THE TASKS –
1. Extract from the extract to read the words running from "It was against" to "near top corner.".
2. Could you carry on with the extract to read from where it ends?
-- start EXTRACT TO READ --
The England hopeful blasted home a fine first-half goal from an acute angle to help Leicester move second in the Premier League ahead of today’s clash between Liverpool and Manchester United.

Southampton, losing away for the first time since the opening day, were denied a fourth successive clean sheet as they created enough chances to win but in the end it was the modestly-mannered Maddison whose sole strike proved the difference between two excellent sides.

It was against the run of play that Maddison gave Leicester the lead eight minutes before half-time. The midfielder, back from a knee injury, ran on to Youri Tielemans’s channel pass and evaded Jack Stephens with deft footwork before unleashing a powerful left-footed shot into the near top corner.

The fit-again Alex McCarthy could not get a hand to it and Maddison celebrated his eighth goal of the season by offering his teammates polite air-handshakes and pretend high-fives.

Despite Danny Ings joining an absentee list of seven players, Southampton dominated the opening 30 minutes and should have been ahead before Maddison’s opening goal.

They were the more penetrative side in terms of chances created and Che Adams was unfortunate – or at fault, according to how you want to see it – to not capitalise when presented with two clear sights of goal down the inside-right channel.
-- end EXTRACT TO READ --
-- start DATA PROVIDED --
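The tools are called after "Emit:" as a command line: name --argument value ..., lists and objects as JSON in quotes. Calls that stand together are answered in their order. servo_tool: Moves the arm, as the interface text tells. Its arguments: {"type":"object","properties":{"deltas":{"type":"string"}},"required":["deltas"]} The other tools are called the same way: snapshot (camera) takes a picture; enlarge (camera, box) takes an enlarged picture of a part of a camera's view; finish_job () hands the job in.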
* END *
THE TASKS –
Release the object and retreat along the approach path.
-- end DATA PROVIDED --
ANSWERS FOR THIS EXERCISE –
1.
It was against the run of play that Maddison gave Leicester the lead eight minutes before half-time. The midfielder, back from a knee injury, ran on to Youri Tielemans’s channel pass and evaded Jack Stephens with deft footwork before unleashing a powerful left-footed shot into the near top corner.

2.
Firstly he timed his run from his own half perfectly to stay onside and latch on to Stuart Armstrong’s pass before curving in towards goal and clipping a neat shot just over Kasper Schmeichel, only for the ball to hit Tielemans’s hand and go out for a corner. There was no appeal for a penalty for a shot at such close range.

Then, after Harvey Barnes’s side-footed effort from a Marc Albrighton pass was saved by McCarthy, Southampton again got in with some ease on the counter-attack. Will Smallbone, the young Irish midfielder making his third appearance of the season, fizzed a pass in that Theo Walcott flicked out to Adams. This time Schmeichel saved the well-struck right-footed shot at his near post.

Jonny Evans then had to make a great saving tackle as Walcott threatened to run on to Adams’s cushion-volleyed return, but Leicester held on and then took the lead themselves.

Even then Southampton threatened, Schmeichel making another fine save from Ryan Bertrand’s shot when the left-back ran clear on to James Ward Prowse’s astute through pass.

Southampton’s excellent form on the road continued in terms of performance if not in front of goal immediately from the restart, as Armstrong played in Smallbone. His excellent shot was saved once again by Schmeichel.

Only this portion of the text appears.